EXERCISE
Pull out every line below that holds the word "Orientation".

Records from a dataset:
──────
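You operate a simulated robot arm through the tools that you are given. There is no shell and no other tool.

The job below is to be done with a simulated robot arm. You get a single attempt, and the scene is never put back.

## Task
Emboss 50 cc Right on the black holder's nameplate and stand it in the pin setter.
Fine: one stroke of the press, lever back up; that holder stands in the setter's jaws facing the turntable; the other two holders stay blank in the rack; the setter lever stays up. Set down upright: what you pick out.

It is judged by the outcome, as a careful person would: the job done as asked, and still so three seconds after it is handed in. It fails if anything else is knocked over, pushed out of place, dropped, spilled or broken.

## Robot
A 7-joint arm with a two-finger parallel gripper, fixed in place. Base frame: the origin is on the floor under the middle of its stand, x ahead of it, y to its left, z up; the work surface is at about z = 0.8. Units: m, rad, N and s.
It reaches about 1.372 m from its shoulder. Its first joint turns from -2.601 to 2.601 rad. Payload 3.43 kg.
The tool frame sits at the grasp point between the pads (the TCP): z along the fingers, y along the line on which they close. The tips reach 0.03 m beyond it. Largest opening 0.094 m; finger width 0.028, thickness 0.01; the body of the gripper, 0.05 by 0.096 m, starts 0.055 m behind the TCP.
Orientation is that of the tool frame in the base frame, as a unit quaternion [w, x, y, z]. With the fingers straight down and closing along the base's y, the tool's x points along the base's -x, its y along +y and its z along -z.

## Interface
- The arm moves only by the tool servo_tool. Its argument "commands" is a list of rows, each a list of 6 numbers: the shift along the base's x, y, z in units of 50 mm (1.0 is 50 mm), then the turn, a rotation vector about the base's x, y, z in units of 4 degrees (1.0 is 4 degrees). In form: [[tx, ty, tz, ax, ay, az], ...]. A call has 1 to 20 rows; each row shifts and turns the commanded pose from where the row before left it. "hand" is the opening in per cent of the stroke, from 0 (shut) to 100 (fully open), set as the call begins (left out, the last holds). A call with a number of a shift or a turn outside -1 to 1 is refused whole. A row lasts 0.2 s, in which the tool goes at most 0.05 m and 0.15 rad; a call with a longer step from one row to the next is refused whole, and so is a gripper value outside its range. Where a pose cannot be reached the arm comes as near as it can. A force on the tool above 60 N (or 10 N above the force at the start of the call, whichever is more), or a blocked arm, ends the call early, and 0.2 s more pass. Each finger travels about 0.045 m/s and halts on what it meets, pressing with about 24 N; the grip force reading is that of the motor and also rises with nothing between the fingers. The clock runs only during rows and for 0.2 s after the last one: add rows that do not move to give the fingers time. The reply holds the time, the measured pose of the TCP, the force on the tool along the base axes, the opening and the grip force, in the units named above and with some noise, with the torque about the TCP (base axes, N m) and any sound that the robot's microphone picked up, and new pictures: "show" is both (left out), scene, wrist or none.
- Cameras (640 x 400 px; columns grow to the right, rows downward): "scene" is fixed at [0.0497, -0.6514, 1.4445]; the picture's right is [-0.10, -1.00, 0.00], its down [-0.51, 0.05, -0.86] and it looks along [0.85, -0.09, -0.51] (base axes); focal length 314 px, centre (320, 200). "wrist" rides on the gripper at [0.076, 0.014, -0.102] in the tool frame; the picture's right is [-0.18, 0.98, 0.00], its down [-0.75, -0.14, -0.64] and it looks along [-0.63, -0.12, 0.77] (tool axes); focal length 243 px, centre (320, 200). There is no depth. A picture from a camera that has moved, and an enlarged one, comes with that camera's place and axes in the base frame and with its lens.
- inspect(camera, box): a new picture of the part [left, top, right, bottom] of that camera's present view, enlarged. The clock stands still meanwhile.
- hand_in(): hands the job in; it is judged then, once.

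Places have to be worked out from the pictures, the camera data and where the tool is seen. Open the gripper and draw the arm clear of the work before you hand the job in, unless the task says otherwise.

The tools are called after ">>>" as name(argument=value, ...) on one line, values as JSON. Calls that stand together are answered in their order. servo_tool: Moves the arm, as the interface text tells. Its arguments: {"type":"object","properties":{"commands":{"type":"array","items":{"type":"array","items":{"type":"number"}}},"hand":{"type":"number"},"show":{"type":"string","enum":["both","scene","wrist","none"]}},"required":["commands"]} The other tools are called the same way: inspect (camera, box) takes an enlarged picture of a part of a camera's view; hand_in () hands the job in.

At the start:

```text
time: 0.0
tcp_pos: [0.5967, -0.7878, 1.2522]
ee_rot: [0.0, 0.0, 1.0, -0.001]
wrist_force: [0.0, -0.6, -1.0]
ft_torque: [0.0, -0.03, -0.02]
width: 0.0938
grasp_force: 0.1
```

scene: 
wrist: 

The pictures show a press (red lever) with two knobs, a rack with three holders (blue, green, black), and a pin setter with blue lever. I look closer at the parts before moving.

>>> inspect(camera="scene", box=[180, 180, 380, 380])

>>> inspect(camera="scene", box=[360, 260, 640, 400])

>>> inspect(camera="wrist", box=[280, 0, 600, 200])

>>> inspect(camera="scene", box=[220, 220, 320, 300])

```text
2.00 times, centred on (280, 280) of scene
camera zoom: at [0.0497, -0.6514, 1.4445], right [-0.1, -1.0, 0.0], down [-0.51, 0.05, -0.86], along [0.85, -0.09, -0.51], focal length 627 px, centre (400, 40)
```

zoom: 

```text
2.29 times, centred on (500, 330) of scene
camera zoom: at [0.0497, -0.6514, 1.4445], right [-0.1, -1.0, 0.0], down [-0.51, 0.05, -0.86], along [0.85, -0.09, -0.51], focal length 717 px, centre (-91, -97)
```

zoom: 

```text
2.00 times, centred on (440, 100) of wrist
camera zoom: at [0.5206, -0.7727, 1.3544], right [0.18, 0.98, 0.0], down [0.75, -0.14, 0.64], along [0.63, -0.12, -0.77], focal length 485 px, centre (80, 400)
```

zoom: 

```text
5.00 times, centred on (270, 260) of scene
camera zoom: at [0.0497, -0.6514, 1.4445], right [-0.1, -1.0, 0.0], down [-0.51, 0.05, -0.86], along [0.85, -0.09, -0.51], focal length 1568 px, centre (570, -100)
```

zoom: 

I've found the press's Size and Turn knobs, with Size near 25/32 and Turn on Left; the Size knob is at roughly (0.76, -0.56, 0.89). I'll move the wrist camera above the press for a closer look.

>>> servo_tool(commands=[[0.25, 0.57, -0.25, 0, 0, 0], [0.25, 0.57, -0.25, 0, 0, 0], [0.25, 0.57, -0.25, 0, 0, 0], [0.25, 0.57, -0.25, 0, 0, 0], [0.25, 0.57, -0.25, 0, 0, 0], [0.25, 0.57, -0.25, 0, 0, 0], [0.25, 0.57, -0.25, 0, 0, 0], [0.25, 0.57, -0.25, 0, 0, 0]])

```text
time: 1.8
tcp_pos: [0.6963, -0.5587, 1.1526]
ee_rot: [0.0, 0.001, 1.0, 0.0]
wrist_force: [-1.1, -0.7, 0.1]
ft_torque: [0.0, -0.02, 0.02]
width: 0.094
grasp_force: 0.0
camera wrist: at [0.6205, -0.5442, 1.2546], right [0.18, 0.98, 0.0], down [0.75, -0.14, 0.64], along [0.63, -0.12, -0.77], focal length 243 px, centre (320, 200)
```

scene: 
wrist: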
──────
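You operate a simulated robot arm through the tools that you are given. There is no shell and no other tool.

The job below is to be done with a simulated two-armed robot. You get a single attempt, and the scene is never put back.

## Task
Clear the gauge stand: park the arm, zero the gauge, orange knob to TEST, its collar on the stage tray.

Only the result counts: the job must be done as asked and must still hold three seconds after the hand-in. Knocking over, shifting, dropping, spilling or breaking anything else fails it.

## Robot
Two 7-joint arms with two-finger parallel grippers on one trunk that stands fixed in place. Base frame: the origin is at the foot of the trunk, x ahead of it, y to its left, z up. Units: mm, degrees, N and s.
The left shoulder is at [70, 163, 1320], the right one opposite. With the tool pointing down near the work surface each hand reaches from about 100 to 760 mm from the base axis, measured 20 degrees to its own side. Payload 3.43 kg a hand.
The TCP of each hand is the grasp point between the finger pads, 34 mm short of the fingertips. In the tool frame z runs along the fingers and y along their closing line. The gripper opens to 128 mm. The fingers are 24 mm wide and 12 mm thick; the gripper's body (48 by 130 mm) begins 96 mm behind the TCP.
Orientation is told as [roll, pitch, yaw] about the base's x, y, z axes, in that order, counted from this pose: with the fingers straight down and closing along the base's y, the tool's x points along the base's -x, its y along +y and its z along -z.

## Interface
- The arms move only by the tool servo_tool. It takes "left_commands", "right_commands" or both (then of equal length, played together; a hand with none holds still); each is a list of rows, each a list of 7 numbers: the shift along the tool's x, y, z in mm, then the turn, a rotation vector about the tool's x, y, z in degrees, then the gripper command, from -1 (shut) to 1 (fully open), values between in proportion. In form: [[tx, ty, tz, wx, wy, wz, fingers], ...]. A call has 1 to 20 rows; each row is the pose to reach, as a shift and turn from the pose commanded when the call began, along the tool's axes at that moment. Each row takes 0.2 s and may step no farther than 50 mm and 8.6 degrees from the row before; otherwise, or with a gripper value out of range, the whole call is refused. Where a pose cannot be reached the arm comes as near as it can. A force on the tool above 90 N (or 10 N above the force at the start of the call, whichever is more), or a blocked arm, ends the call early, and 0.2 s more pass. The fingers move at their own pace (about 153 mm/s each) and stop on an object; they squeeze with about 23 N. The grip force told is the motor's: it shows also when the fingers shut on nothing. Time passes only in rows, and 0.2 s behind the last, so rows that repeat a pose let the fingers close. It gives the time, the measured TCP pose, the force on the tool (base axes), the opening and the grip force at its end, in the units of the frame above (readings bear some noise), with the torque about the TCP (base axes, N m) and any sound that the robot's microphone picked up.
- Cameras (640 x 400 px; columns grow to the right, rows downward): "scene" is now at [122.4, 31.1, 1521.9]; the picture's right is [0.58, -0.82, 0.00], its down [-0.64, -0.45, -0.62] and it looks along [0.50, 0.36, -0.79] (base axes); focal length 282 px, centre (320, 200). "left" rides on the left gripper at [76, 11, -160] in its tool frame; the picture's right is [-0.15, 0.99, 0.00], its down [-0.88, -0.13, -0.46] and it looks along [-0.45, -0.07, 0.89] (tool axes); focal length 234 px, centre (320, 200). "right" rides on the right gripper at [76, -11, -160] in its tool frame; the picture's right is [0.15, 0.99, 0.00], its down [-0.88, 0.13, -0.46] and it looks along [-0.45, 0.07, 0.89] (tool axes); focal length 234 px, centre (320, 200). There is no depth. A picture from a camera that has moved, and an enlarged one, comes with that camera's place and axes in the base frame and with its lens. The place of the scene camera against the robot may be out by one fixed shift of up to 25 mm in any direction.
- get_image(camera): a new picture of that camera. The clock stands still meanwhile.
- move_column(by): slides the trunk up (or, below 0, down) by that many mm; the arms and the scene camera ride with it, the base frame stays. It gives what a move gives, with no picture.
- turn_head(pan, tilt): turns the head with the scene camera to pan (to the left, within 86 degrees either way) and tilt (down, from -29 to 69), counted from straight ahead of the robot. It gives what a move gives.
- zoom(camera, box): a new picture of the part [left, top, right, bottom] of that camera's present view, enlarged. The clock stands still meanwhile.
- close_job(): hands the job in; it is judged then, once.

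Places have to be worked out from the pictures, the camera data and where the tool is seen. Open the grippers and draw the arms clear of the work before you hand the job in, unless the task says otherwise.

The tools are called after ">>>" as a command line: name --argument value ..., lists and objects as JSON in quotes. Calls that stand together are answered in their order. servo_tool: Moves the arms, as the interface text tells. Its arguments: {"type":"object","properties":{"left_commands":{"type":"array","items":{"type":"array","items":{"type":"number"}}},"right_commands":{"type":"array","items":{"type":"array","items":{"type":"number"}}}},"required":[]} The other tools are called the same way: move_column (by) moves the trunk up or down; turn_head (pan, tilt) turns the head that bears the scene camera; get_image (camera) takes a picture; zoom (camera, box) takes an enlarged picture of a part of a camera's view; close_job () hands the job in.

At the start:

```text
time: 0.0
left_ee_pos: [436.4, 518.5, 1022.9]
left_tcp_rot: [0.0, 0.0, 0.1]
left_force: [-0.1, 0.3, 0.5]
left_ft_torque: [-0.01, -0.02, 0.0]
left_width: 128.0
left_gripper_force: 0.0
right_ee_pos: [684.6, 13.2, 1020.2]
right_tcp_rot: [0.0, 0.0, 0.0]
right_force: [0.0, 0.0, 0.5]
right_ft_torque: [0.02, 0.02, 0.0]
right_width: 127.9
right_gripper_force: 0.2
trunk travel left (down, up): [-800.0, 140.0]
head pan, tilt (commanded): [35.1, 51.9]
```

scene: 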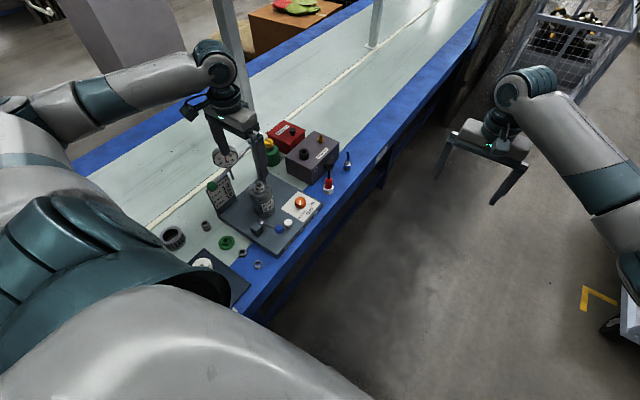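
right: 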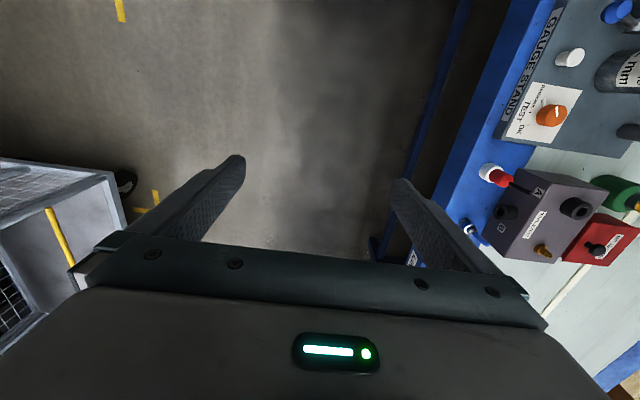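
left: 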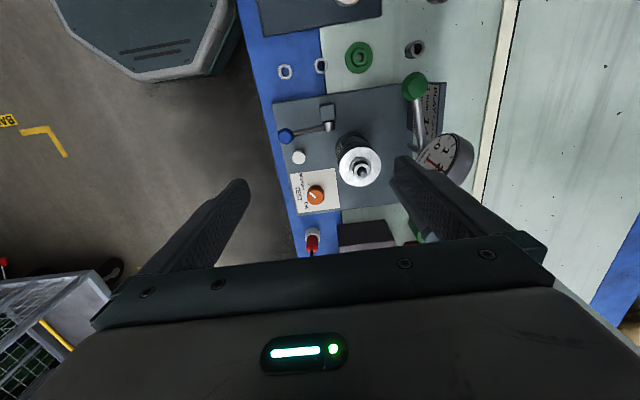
──────
OUTPUT FOR THIS EXERCISE
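Orientation is that of the tool frame in the base frame, as a unit quaternion [w, x, y, z]. With the fingers straight down and closing along the base's y, the tool's x points along the base's -x, its y along +y and its z along -z.
Orientation is told as [roll, pitch, yaw] about the base's x, y, z axes, in that order, counted from this pose: with the fingers straight down and closing along the base's y, the tool's x points along the base's -x, its y along +y and its z along -z.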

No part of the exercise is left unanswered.